SUPPLIED DATA:
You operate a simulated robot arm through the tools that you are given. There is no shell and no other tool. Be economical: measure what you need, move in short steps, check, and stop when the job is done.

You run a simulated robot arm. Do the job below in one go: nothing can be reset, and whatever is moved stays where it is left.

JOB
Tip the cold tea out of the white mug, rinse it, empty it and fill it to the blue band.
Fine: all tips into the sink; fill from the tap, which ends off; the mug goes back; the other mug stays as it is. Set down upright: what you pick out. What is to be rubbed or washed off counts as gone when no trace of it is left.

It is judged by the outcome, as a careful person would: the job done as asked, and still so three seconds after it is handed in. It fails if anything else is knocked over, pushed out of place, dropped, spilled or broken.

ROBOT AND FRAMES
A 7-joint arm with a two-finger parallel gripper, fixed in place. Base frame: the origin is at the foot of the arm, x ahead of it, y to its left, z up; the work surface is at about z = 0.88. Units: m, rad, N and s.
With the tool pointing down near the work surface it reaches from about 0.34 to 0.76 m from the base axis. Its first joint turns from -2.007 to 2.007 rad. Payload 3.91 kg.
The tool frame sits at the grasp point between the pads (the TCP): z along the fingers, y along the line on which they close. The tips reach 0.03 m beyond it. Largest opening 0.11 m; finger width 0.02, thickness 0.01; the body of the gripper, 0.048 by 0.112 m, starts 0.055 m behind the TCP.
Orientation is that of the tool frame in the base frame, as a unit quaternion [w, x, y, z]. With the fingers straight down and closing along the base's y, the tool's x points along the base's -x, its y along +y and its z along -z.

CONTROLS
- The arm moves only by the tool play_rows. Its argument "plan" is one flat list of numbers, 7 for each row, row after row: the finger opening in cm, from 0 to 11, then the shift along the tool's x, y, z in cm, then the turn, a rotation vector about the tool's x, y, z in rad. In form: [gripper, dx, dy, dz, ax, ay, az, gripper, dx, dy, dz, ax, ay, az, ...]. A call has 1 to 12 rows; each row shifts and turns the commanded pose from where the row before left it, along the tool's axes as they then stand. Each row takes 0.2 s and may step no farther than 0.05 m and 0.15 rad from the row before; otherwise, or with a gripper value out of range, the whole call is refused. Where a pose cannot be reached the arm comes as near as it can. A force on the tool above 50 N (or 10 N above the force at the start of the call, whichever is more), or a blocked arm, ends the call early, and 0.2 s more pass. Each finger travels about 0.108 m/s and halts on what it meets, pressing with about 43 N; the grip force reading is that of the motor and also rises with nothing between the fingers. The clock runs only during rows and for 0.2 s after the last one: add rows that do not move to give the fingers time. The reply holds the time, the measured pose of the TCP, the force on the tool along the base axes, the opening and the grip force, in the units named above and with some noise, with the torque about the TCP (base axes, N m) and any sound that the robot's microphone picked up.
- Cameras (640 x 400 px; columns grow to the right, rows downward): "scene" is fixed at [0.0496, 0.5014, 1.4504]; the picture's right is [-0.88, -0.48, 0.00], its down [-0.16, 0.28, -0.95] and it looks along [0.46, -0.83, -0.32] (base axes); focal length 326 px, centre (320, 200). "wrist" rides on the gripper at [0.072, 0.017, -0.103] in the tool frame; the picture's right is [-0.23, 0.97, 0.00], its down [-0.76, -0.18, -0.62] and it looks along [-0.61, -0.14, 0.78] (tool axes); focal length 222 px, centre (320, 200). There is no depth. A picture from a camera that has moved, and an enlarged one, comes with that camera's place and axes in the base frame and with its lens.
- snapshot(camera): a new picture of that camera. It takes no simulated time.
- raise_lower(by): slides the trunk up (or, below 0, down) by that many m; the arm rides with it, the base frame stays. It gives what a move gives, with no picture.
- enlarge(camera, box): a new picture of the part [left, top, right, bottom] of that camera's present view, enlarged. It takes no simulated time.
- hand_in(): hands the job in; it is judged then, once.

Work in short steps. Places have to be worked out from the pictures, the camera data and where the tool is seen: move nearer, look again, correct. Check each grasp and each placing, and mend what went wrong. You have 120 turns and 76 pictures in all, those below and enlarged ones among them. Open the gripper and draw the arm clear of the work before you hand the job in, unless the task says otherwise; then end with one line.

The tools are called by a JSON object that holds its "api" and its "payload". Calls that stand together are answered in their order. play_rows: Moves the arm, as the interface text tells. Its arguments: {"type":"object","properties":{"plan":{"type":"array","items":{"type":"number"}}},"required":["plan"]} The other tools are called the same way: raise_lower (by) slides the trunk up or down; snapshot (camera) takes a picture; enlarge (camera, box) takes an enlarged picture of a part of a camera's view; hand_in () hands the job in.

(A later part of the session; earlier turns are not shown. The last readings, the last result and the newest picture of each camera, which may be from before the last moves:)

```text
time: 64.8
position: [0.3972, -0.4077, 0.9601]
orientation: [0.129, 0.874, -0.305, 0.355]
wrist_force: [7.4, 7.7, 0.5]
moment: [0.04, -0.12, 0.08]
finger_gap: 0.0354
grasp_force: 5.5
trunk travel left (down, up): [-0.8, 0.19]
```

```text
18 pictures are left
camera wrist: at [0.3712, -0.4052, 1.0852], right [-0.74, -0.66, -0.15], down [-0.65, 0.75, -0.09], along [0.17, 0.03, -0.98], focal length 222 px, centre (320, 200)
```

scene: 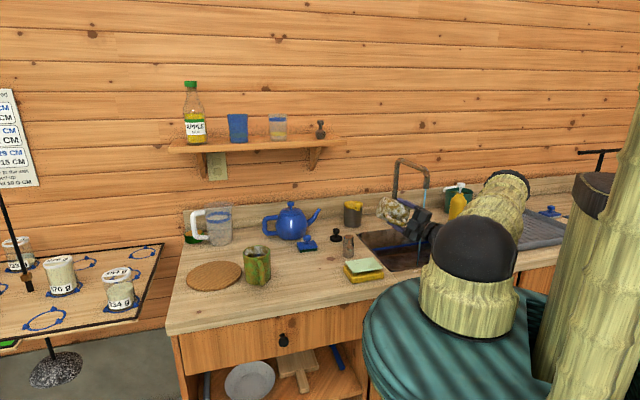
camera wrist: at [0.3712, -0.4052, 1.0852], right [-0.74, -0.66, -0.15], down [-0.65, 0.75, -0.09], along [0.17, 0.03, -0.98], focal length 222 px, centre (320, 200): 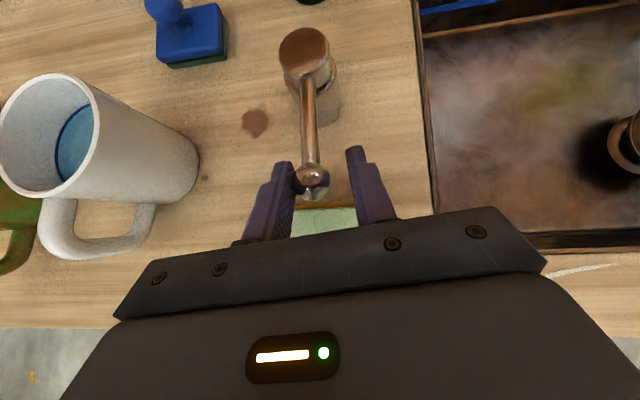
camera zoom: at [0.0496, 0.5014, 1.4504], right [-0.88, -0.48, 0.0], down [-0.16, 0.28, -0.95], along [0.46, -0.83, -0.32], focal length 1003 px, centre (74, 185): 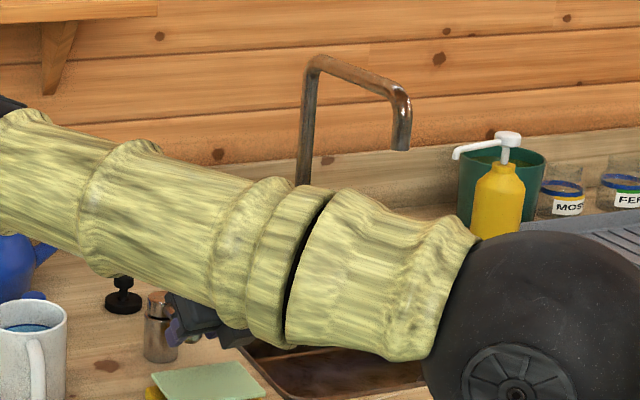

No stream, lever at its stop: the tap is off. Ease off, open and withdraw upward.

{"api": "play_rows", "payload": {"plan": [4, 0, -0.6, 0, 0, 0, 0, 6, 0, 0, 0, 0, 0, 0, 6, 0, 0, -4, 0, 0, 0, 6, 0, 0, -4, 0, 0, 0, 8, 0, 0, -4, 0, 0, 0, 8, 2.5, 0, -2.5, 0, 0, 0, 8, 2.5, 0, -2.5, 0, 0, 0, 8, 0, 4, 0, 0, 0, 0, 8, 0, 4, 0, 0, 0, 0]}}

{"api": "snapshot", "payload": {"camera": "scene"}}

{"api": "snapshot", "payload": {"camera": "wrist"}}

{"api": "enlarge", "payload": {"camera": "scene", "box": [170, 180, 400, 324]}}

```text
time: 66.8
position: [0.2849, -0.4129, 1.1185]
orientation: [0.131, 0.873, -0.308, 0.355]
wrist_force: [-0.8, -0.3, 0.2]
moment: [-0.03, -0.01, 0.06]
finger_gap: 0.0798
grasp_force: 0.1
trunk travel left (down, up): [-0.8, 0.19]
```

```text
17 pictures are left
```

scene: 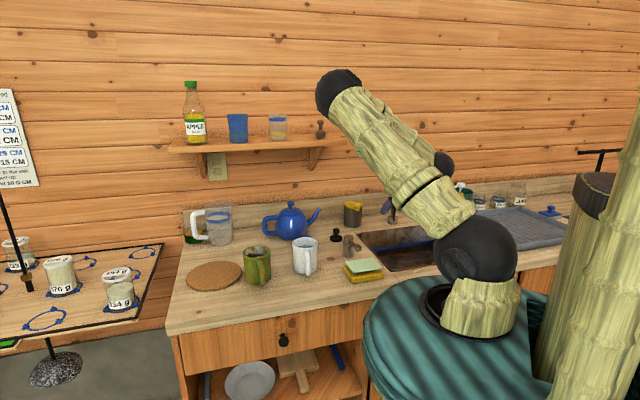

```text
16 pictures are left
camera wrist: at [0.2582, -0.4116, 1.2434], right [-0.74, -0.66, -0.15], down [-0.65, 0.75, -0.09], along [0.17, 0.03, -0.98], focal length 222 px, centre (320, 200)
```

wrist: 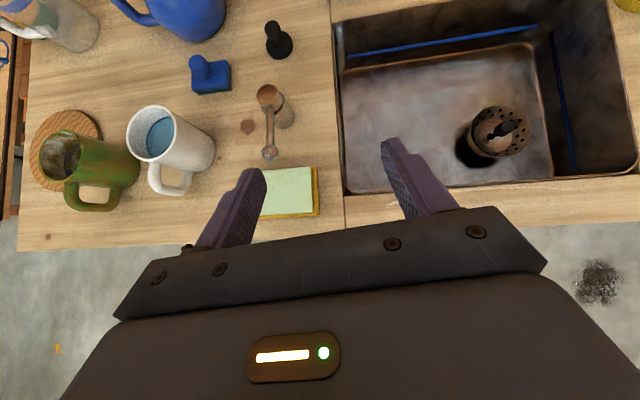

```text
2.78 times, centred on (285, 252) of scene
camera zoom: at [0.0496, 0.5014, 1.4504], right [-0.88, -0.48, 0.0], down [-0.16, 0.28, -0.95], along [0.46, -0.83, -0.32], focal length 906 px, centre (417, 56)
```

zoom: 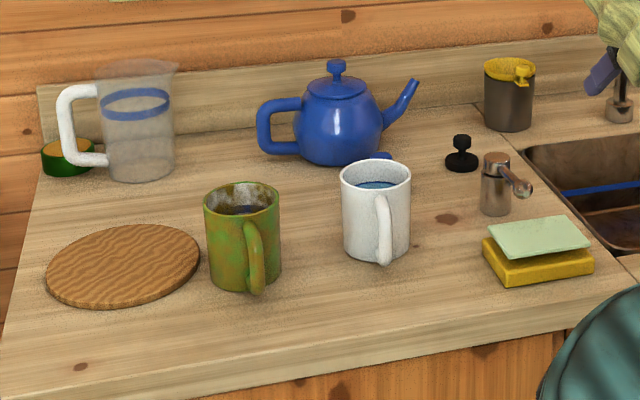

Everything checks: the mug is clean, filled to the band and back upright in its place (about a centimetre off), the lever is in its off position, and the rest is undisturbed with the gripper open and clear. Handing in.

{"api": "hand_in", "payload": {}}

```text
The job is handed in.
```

PROBLEM TO SOLVE: Exclude every picture and copy the remaining data exactly.

COMPLETED TASK:
You operate a simulated robot arm through the tools that you are given. There is no shell and no other tool. Be economical: measure what you need, move in short steps, check, and stop when the job is done.

You run a simulated robot arm. Do the job below in one go: nothing can be reset, and whatever is moved stays where it is left.

JOB
Tip the cold tea out of the white mug, rinse it, empty it and fill it to the blue band.
Fine: all tips into the sink; fill from the tap, which ends off; the mug goes back; the other mug stays as it is. Set down upright: what you pick out. What is to be rubbed or washed off counts as gone when no trace of it is left.

It is judged by the outcome, as a careful person would: the job done as asked, and still so three seconds after it is handed in. It fails if anything else is knocked over, pushed out of place, dropped, spilled or broken.

ROBOT AND FRAMES
A 7-joint arm with a two-finger parallel gripper, fixed in place. Base frame: the origin is at the foot of the arm, x ahead of it, y to its left, z up; the work surface is at about z = 0.88. Units: m, rad, N and s.
With the tool pointing down near the work surface it reaches from about 0.34 to 0.76 m from the base axis. Its first joint turns from -2.007 to 2.007 rad. Payload 3.91 kg.
The tool frame sits at the grasp point between the pads (the TCP): z along the fingers, y along the line on which they close. The tips reach 0.03 m beyond it. Largest opening 0.11 m; finger width 0.02, thickness 0.01; the body of the gripper, 0.048 by 0.112 m, starts 0.055 m behind the TCP.
Orientation is that of the tool frame in the base frame, as a unit quaternion [w, x, y, z]. With the fingers straight down and closing along the base's y, the tool's x points along the base's -x, its y along +y and its z along -z.

CONTROLS
- The arm moves only by the tool play_rows. Its argument "plan" is one flat list of numbers, 7 for each row, row after row: the finger opening in cm, from 0 to 11, then the shift along the tool's x, y, z in cm, then the turn, a rotation vector about the tool's x, y, z in rad. In form: [gripper, dx, dy, dz, ax, ay, az, gripper, dx, dy, dz, ax, ay, az, ...]. A call has 1 to 12 rows; each row shifts and turns the commanded pose from where the row before left it, along the tool's axes as they then stand. Each row takes 0.2 s and may step no farther than 0.05 m and 0.15 rad from the row before; otherwise, or with a gripper value out of range, the whole call is refused. Where a pose cannot be reached the arm comes as near as it can. A force on the tool above 50 N (or 10 N above the force at the start of the call, whichever is more), or a blocked arm, ends the call early, and 0.2 s more pass. Each finger travels about 0.108 m/s and halts on what it meets, pressing with about 43 N; the grip force reading is that of the motor and also rises with nothing between the fingers. The clock runs only during rows and for 0.2 s after the last one: add rows that do not move to give the fingers time. The reply holds the time, the measured pose of the TCP, the force on the tool along the base axes, the opening and the grip force, in the units named above and with some noise, with the torque about the TCP (base axes, N m) and any sound that the robot's microphone picked up.
- Cameras (640 x 400 px; columns grow to the right, rows downward): "scene" is fixed at [0.0496, 0.5014, 1.4504]; the picture's right is [-0.88, -0.48, 0.00], its down [-0.16, 0.28, -0.95] and it looks along [0.46, -0.83, -0.32] (base axes); focal length 326 px, centre (320, 200). "wrist" rides on the gripper at [0.072, 0.017, -0.103] in the tool frame; the picture's right is [-0.23, 0.97, 0.00], its down [-0.76, -0.18, -0.62] and it looks along [-0.61, -0.14, 0.78] (tool axes); focal length 222 px, centre (320, 200). There is no depth. A picture from a camera that has moved, and an enlarged one, comes with that camera's place and axes in the base frame and with its lens.
- snapshot(camera): a new picture of that camera. It takes no simulated time.
- raise_lower(by): slides the trunk up (or, below 0, down) by that many m; the arm rides with it, the base frame stays. It gives what a move gives, with no picture.
- enlarge(camera, box): a new picture of the part [left, top, right, bottom] of that camera's present view, enlarged. It takes no simulated time.
- hand_in(): hands the job in; it is judged then, once.

Work in short steps. Places have to be worked out from the pictures, the camera data and where the tool is seen: move nearer, look again, correct. Check each grasp and each placing, and mend what went wrong. You have 120 turns and 76 pictures in all, those below and enlarged ones among them. Open the gripper and draw the arm clear of the work before you hand the job in, unless the task says otherwise; then end with one line.

The tools are called by a JSON object that holds its "api" and its "payload". Calls that stand together are answered in their order. play_rows: Moves the arm, as the interface text tells. Its arguments: {"type":"object","properties":{"plan":{"type":"array","items":{"type":"number"}}},"required":["plan"]} The other tools are called the same way: raise_lower (by) slides the trunk up or down; snapshot (camera) takes a picture; enlarge (camera, box) takes an enlarged picture of a part of a camera's view; hand_in () hands the job in.

(A later part of the session; earlier turns are not shown. The last readings, the last result and the newest picture of each camera, which may be from before the last moves:)

```text
time: 64.8
position: [0.3972, -0.4077, 0.9601]
orientation: [0.129, 0.874, -0.305, 0.355]
wrist_force: [7.4, 7.7, 0.5]
moment: [0.04, -0.12, 0.08]
finger_gap: 0.0354
grasp_force: 5.5
trunk travel left (down, up): [-0.8, 0.19]
```

```text
18 pictures are left
camera wrist: at [0.3712, -0.4052, 1.0852], right [-0.74, -0.66, -0.15], down [-0.65, 0.75, -0.09], along [0.17, 0.03, -0.98], focal length 222 px, centre (320, 200)
```

scene: 
camera wrist: at [0.3712, -0.4052, 1.0852], right [-0.74, -0.66, -0.15], down [-0.65, 0.75, -0.09], along [0.17, 0.03, -0.98], focal length 222 px, centre (320, 200): 
camera zoom: at [0.0496, 0.5014, 1.4504], right [-0.88, -0.48, 0.0], down [-0.16, 0.28, -0.95], along [0.46, -0.83, -0.32], focal length 1003 px, centre (74, 185): 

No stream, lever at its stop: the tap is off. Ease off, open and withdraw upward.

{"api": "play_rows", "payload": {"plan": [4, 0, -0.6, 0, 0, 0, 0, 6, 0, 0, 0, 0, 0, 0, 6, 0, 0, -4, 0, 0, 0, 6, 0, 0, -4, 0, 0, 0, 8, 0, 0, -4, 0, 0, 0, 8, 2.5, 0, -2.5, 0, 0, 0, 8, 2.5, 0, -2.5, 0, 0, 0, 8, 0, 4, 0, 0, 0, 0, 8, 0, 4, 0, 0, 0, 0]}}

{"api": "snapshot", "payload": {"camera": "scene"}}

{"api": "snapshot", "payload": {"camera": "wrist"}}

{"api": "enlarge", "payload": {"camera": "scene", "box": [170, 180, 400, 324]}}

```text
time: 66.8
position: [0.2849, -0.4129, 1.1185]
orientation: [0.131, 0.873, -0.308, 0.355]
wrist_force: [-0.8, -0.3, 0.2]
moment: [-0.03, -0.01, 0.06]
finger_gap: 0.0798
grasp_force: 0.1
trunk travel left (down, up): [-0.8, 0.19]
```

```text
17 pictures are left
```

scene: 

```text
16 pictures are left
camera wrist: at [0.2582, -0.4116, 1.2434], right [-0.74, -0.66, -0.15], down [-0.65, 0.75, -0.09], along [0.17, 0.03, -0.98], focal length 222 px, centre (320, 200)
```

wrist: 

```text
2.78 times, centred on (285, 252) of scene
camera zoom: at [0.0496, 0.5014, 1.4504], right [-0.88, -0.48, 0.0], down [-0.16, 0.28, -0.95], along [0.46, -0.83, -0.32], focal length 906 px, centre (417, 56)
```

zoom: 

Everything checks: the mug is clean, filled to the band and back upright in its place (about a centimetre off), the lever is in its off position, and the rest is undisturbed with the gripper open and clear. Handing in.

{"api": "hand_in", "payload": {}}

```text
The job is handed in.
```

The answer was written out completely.